Wednesday, October 21, 2009

Chop Suey: Chinese Cuisine's Prodigal Son

Chop suey was nothing less than the poster child for Chinese-American food in the mid-Twentieth Century. Iconized in art (Edward Hopper) and song (Flower Drum Song), it was also the signature offering of many Chinese-American restaurants, judging from their signage, which displayed "Chop Suey" more prominently than the restaurant's name. The origins of chop suey have been extensively studied by Jacqueline Newman (at least two articles in Flavor & Fortune Magazine), Jennifer 8 Lee (The Fortune Cookie Chronicles) and by Andrew Coe in a new book named, yes, Chop Suey: A Cultural History of Chinese Food in the Unided States, among others. Although evidence has been uncovered that chop suey has an antecedent in a south China dish named za sui ("mixed remnants") consisting of stir-fried chicken gizzards and other offal, something in our collective psyche seems to want it to be of American invention, our contribution to global Chinese cuisine. Several different stories have been cited to validate chop suey's American invention, the most accepted of which revolves around a traveling Chinese statesman named Li Hongzhang, of whom more below.

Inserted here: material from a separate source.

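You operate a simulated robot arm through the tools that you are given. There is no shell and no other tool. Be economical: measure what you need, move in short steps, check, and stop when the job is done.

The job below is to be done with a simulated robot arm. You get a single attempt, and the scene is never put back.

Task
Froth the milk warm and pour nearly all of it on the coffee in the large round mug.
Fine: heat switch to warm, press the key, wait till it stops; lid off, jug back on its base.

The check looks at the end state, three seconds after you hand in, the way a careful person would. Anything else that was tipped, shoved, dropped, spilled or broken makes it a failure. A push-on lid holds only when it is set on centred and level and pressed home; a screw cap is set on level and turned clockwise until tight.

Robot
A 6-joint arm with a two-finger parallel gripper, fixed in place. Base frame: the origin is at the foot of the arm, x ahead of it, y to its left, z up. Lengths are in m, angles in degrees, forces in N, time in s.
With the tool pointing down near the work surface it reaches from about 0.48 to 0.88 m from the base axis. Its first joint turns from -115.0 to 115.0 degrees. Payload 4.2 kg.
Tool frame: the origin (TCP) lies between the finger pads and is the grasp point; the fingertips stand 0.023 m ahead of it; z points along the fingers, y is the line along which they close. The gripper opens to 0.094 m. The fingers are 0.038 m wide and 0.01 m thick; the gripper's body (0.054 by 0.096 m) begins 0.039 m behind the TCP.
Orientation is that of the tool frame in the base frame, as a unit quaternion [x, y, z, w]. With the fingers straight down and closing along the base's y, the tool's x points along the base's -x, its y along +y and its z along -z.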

In researching another Chinese culinary mystery, namely why Anhui cuisine is named as one of China's "Eight Great Culinary Traditions" I kept coming across references to a dish named "Li Hongzhang Hotchpotch." This dish is usually listed as one of the four or five landmark dishes of Anhui cuisine, and one source describes the dish as follows:

Li Hongzhang hotchpotch is a popular dish named after one of Anhui's famous personages. Li Hongzhang was a top official of the late Qing Dynasty (1644-1911 AD). When he was in office, he paid a visit to the US and hosted a banquet for all his American friends. As the specially prepared dishes continued to flow, the chefs, with limited resources, began to fret. Upon Li Hongzhang's order, the remaining kitchen ingredients were thrown together into an impromptu stew, containing sea cucumber, squid, tofu, ham, mushroom, chicken meat and other less identifiable food materials! Thus appetites were quenched and a dish was created.

"Li Hongzhang Hotchpotch," it is immediately evident, is the very dish we call "chop suey." So, an obscure dish with humble origins in China is reinvented and achieves fame abroad as the ultimate in adaptive cuisine, and then the land of its reputed creator is proud to welcome it home and bask in its reflected glory.

Go figure.

Tuesday, October 13, 2009

Did the Chinese invent the Turducken?


If you've listened to football broadcaster John Madden around Thanksgiving, or even if you haven't, you may know about "turducken." That's a mashup of the words "turkey," "duck," and "chicken" and the name of an over-the top Thanksgiving specialty. The turducken consists of a turkey stuffed with a duck, which is in turn stuffed with a chicken, all of the creatures having been first deboned. The chicken, in its turn is also stuffed with some form of conventional stuffing. According to the Wikipedia entry for turducken, this delicacy was apparently invented in Louisiana, possibly even by the legendary Paul Prudhomme. One shop in Louisiana prepares around 5,000 turduckens per week around Thanksgiving, and they are even available by mail order.

Surely such a monument to meat could only be born in America, or some other Western nation prone to fresser excess, right? Well not exactly. As every wise person knows everything originated in China, and could turducken be any exception?

While searching recently for information on the eats in Zhengzhou, Henan Province (where a friend has invited me to visit), I came across references to "taosibao" (套四宝), or "four treasures wrap." This was not some kind of Chinese burrito but, according to an introduction to the food of Henan I found on the web, a dish that existed at least as long ago as the Qing Dynasty:

The dish is famous for integrating chicken, duck, dove and quail that represent strong, fragrant, fresh and wild flavor respectively. The four birds are combined with the bigger containing the small ones, which are as a whole without any bone. Being placed in a fine pottery soup bowl with blue patterns, the dinners can only see a whole duck floating in the soup. After eating up the delicious duck, they will find a fragrant whole chicken. Eating up the chicken, they will again find a delicious whole dove in front of them. Finally, they will find a quail which is also as a whole and stuffed with sea cucumber puddings, shredded fragrant mushroom, and water soaked bamboo slice.
Well, it's not exactly a turducken, as no turkeys were apparently to be had, but the dish outdoes a turducken by having four birds telescoped into one instead of three. If a turkey had been available, you can rest assured that it would have formed a fifth layer of a "套五宝."

How does a taosibao go down? According to the same article, "
The dish contains several tastes, is neither fatty nor greasy and is tasty and refreshing. The customers praise that the course is strong, delicious, and nutritious so that the aftertaste is continuous." In other words, it's a gift that keeps on giving.